The “Reborn” campaign is an integrated effort that will feature showcase ads in leading guitar and guitar lifestyle magazines including Guitar Player, Premier Guitar, Vintage Guitar, Acoustic Guitar and Guitar Aficionado; strong social network presence; the continuation of a very successful “Free This D’Angelico” promotional program and several major artist signings that will be announced in the new year or sooner.
The D’Angelico story is one of the more inspiring in lutherie: With John D’Angelico’s death in 1964 the D’Angelico brand faded from view. Through the following decades the brand had various owners, some with great intentions but none with the necessary financial resources and business acumen to put in place the management, manufacturing, sales, distribution and marketing infrastructure required to successfully relaunch a major guitar brand.
Enter John Ferolito, Sr., a highly successful entrepreneur (co-founder of the multi-billion dollar Arizona Iced Tea Company and additional successful businesses). An avid guitar collector, Ferolito purchased the D’Angelico brand and recruited an expert management team led by CEO Cohen, President of Sales Steve Pisani and Chairman John Ferolito, Jr. He supported the effort with a new, state-of-the-art manufacturing, warehousing and distribution infrastructure.
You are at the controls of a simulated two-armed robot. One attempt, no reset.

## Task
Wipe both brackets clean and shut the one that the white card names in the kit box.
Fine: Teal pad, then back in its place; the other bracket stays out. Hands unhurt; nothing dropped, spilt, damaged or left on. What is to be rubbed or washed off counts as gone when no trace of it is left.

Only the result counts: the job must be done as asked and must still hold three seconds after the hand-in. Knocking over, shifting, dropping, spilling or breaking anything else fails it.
During the initial months of operation, the D’Angelico team worked under the radar, perfecting a line of authentic reissues that delivers D’Angelico quality and tone for an accessible price. The new models were enthusiastically received, and through 2012 D’Angelico has re-emerged as one of the fastest-growing brands in the category.
Concurrent with renewed artist interest in classic archtop guitars, John D’Angelico and D’Angelico Guitars were featured in Guitar Heroes: Legendary Craftsmen from Italy to New York, a major 2011 exhibition at New York’s Metropolitan Museum of Art.